> _Task directions_
Please output the lines shown below exactly as they appear.

> _Source excerpt_
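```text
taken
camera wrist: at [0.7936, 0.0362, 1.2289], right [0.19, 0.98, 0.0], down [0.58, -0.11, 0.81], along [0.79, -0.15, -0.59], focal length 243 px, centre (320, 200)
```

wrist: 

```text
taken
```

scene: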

> _Result below_
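```text
taken
camera wrist: at [0.7936, 0.0362, 1.2289], right [0.19, 0.98, 0.0], down [0.58, -0.11, 0.81], along [0.79, -0.15, -0.59], focal length 243 px, centre (320, 200)
```

wrist: 

```text
taken
```

scene: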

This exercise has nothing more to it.